>> Start Collected data

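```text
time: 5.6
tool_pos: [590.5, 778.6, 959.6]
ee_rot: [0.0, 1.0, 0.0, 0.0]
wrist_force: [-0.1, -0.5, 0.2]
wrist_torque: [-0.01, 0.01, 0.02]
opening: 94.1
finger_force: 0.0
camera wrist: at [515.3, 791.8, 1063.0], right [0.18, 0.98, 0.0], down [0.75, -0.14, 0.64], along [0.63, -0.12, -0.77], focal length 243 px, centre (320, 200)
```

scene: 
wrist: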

>> End Collected data

Work instructions:
Copy out the whole listing exactly as written.

Answer below:
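```text
time: 5.6
tool_pos: [590.5, 778.6, 959.6]
ee_rot: [0.0, 1.0, 0.0, 0.0]
wrist_force: [-0.1, -0.5, 0.2]
wrist_torque: [-0.01, 0.01, 0.02]
opening: 94.1
finger_force: 0.0
camera wrist: at [515.3, 791.8, 1063.0], right [0.18, 0.98, 0.0], down [0.75, -0.14, 0.64], along [0.63, -0.12, -0.77], focal length 243 px, centre (320, 200)
```

scene: 
wrist: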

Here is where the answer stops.